'''

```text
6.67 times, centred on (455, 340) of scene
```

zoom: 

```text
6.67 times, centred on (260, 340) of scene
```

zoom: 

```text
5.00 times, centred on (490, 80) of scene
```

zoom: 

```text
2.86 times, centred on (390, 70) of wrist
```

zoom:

'''

* [GIVEN REQUEST] Using the listing above, gather each line that holds the string "centred" and copy it.

* [FINAL RESULT]
6.67 times, centred on (455, 340) of scene
6.67 times, centred on (260, 340) of scene
5.00 times, centred on (490, 80) of scene
2.86 times, centred on (390, 70) of wrist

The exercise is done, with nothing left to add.